Founder’s Address to the Fourth God Conference and the Youth Seminar on World Religions

Founder’s Address to the Fourth God Conference and the Youth Seminar on World Religions

Sun Myung Moon
August 11, 1984
Seoul, Korea

Read by Rev. Chung Hwan Kwak. [Rev. Moon was unable to attend. He was in Danbury prison]

Honorable Chairperson, distinguished scholars and clergy, participants in the Youth Seminar on World Religions, ladies and gentlemen:

I welcome you to Korea, the site of the fourth conference on God: The Contemporary Discussion, and the final destination of the third annual Youth Seminar on World Religions.

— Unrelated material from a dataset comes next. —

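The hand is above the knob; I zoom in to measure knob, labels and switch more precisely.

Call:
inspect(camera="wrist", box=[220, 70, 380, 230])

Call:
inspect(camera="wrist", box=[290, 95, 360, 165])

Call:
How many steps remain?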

It is natural and appropriate for the God conference and the Youth Seminar to be convening together here in Korea. Korea has historically been a unique meeting place of the world’s religions. Here, Buddhism and Confucianism took deep root, maintaining harmony with each other in the context of the native Korean Tan-gun tradition and Korean folk belief. This year of 1984 marks the 200th anniversary of the arrival of Catholicism, and the 100th anniversary of the arrival of Protestantism and the flourishing of Christianity in Korea.

Within our culturally homogeneous society, tremendous religious coexistence and cross-fertilization have occurred, and the precepts of these diverse religious traditions are embedded together in the people and society of the “Hermit Kingdom.” From this soil has sprung the Unification movement, a movement seeking this unity-within-diversity on the worldwide level, striving to establish a world of love, sympathy and harmony based on the religious affirmation of the familyhood of all people under our common parent, God.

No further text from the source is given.